同ホテルは、土地建物を所有する別法人から東急グループが運営を受託する形で2018年に営業開始。23年はコロナの5類移行や東京ディズニーリゾート開業40周年などで客室稼働率が好調だったが、9月に所有者が変わったことなどから、営業終了が決まった。
2階ロビーでの営業終了セレモニーには従業員約120人が集まり、「最後の宿泊客」も招待。宿泊数100回以上という東京都内の石垣明さん夫妻に感謝の花束が代表して贈られた。妻の道子さんは「本当に居心地のいいホテルだった。なくなるのは悲しいが、皆さん、新しい場所で輝いてほしい」と呼びかけた。

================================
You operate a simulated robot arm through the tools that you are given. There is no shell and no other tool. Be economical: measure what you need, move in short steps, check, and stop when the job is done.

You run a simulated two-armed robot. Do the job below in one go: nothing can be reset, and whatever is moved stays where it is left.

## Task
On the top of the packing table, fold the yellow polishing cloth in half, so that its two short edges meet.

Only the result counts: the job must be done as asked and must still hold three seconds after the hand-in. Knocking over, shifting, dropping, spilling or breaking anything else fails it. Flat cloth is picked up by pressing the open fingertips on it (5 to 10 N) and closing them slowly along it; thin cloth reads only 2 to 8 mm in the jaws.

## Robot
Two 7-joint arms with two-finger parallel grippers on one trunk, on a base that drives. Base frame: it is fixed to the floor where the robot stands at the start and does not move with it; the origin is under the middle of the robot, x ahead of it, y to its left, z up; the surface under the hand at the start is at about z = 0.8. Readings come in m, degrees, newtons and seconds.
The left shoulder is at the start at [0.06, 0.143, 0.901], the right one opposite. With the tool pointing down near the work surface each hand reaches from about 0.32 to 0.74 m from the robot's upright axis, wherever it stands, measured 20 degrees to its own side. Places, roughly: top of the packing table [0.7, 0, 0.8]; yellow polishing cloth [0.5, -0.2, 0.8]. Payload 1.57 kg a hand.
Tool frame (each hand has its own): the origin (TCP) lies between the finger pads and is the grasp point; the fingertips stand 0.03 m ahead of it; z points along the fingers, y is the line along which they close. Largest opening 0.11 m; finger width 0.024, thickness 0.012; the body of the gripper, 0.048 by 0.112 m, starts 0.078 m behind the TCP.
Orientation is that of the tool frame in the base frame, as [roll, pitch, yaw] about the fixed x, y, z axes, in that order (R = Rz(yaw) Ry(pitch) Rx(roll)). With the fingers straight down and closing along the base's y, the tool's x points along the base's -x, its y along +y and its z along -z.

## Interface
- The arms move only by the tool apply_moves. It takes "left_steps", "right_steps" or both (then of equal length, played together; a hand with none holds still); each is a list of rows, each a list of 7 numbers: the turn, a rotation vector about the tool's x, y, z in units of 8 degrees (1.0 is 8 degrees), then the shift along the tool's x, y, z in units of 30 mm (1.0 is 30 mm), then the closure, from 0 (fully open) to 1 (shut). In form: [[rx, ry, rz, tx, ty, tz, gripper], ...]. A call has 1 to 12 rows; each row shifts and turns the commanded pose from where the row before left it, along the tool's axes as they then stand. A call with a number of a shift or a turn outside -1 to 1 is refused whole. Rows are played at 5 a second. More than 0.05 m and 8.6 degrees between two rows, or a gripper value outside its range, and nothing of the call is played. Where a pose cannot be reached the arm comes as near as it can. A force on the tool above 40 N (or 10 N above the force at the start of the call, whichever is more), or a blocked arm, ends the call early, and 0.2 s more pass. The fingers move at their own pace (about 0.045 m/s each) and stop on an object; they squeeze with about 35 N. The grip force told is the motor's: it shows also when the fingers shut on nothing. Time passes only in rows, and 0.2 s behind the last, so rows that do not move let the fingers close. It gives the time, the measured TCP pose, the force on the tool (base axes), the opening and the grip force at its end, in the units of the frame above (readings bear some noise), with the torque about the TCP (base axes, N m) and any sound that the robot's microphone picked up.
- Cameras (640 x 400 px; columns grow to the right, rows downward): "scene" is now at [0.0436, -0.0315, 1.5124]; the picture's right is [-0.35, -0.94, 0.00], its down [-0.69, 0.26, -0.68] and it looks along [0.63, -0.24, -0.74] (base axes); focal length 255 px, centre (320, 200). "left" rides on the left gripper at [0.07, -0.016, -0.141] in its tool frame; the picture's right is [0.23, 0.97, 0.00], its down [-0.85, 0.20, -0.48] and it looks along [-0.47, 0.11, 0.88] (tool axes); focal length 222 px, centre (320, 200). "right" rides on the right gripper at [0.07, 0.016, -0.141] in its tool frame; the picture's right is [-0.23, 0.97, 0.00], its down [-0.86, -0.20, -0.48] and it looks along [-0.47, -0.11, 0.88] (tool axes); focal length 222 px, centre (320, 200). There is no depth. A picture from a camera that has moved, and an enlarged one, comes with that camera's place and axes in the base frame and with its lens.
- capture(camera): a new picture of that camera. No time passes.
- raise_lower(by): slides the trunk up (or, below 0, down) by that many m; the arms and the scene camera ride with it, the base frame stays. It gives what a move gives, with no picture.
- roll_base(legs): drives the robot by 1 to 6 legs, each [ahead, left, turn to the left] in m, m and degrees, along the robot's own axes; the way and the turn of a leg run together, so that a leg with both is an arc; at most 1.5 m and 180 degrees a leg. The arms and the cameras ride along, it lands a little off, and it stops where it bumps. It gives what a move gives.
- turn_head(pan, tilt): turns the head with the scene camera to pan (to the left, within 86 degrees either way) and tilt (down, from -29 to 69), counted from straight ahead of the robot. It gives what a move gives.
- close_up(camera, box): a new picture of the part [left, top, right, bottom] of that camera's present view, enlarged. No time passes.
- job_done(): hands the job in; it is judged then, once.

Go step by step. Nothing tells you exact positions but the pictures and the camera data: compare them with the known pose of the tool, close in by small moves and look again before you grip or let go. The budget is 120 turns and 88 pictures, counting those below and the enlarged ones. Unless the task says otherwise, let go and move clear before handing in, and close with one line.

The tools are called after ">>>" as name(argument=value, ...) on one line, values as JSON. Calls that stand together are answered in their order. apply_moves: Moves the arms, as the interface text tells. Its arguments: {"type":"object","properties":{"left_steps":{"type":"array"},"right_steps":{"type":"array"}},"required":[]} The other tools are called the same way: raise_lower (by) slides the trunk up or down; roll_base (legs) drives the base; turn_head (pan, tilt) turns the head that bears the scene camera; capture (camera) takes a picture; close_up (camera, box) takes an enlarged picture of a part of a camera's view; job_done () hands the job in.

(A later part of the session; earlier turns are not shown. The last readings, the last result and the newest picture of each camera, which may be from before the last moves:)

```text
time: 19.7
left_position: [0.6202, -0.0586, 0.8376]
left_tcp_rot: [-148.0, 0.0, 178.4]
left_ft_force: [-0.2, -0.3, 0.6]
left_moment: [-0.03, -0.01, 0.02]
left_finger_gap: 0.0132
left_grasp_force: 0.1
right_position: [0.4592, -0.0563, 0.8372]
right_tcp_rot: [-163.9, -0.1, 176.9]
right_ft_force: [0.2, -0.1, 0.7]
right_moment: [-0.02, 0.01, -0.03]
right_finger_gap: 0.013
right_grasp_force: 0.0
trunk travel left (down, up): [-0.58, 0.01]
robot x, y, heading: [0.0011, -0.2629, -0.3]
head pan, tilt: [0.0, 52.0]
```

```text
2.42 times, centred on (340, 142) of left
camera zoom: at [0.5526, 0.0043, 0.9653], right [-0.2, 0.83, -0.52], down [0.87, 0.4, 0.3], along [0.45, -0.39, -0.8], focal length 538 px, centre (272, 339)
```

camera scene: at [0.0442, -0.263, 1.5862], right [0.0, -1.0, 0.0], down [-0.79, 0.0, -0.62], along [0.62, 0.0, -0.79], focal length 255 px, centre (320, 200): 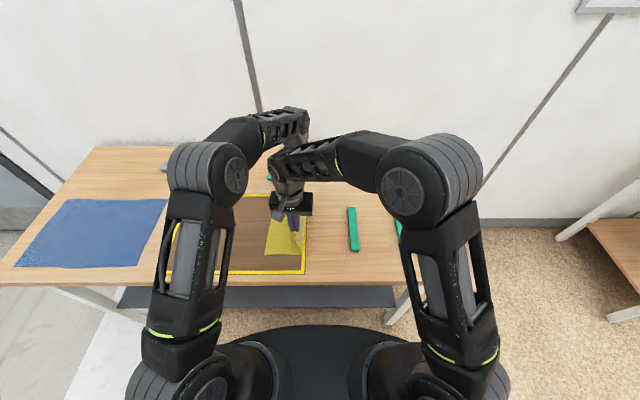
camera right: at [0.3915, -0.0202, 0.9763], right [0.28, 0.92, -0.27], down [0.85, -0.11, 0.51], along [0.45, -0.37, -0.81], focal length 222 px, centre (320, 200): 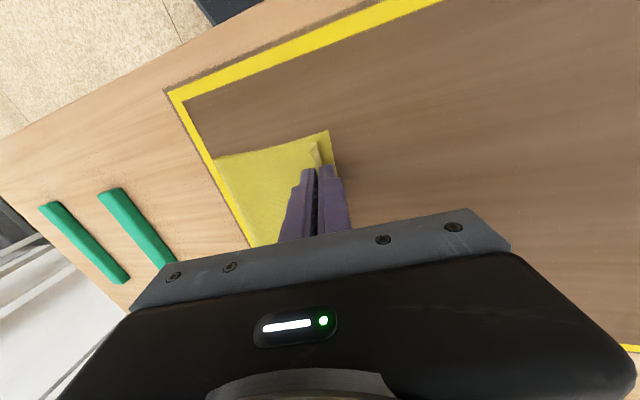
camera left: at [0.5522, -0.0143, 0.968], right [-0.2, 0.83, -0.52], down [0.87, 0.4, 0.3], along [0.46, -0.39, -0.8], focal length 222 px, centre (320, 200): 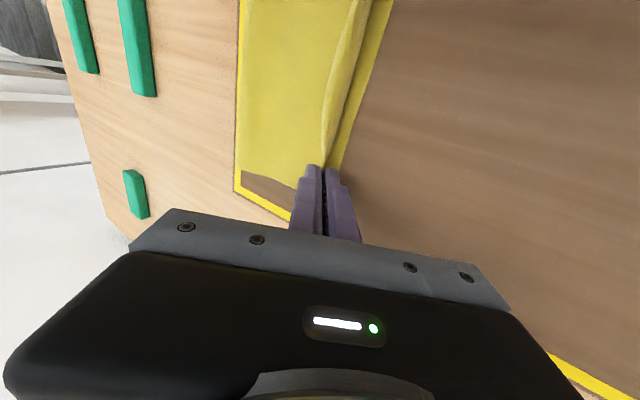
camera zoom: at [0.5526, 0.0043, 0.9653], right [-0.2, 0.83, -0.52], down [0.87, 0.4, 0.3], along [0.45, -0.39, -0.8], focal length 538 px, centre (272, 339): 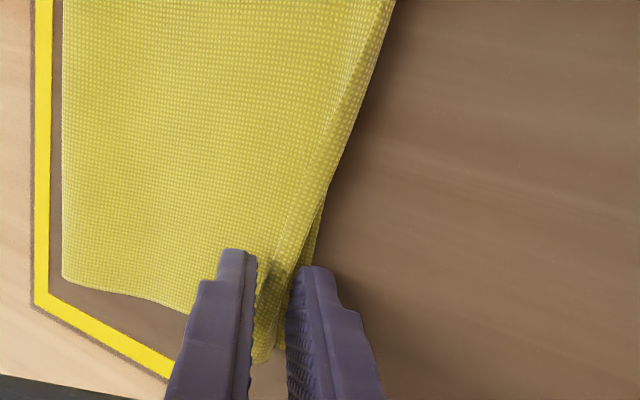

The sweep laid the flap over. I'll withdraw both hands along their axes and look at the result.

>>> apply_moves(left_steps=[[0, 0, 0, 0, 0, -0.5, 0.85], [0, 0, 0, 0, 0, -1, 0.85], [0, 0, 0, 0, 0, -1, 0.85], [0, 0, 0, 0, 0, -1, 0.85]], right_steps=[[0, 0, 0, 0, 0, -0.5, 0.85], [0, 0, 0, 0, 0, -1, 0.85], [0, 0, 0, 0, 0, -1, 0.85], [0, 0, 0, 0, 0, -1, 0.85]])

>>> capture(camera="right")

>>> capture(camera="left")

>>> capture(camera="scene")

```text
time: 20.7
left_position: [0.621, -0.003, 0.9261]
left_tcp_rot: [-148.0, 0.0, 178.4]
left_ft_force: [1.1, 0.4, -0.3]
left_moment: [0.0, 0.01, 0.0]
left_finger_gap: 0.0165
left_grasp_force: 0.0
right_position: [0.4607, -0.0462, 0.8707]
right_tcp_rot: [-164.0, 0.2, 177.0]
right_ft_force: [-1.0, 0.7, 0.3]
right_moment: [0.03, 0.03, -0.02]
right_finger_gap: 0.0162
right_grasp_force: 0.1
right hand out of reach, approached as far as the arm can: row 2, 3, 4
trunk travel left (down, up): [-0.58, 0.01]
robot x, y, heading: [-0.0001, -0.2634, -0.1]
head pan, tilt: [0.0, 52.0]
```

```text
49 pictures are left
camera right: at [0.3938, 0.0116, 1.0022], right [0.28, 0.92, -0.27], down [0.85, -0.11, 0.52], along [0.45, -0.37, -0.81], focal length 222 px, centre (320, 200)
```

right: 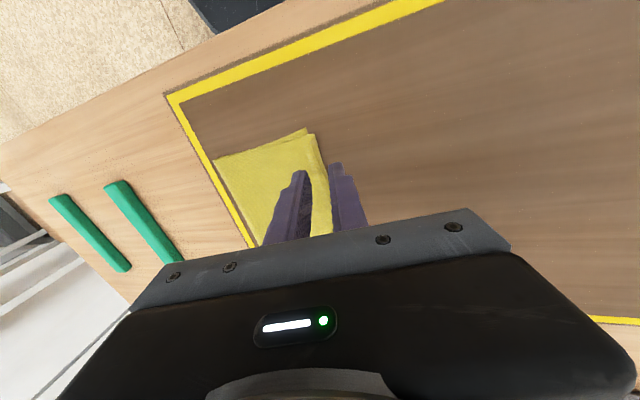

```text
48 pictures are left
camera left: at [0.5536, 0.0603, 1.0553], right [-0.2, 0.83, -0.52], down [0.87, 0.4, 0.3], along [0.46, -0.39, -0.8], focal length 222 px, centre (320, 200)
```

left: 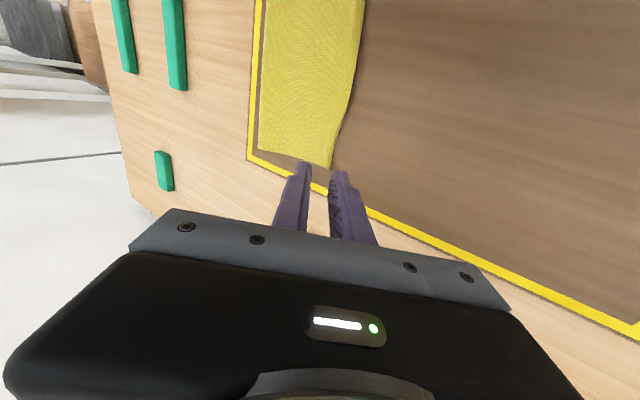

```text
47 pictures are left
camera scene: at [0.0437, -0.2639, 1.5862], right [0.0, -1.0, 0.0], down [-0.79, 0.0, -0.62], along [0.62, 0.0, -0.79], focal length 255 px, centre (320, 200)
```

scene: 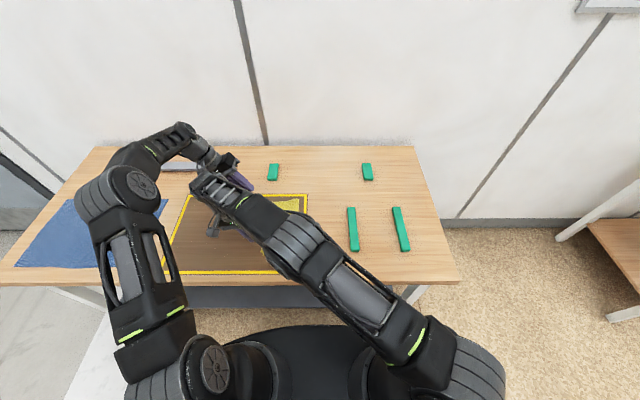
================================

岩本裕明総支配人は「私たちはあすからそれぞれの道に進むが、もしどこかで顔を見かけたら声をかけてほしい」と客に思いを伝えた。話題のコンセプトルーム開設、地元との交流、海外からの帰国者が新型コロナ検査の結果判明まで一時待機する場所になったことなど、5年半の歩みが映像で紹介されると、目頭を押さえる従業員も。
セレモニー後、専用シャトルバスでホテルを離れる宿泊客らを、従業員全員で手を振って見送った。三橋徹マーケティング支配人は「最後までおもてなしをしたかった」と強調した。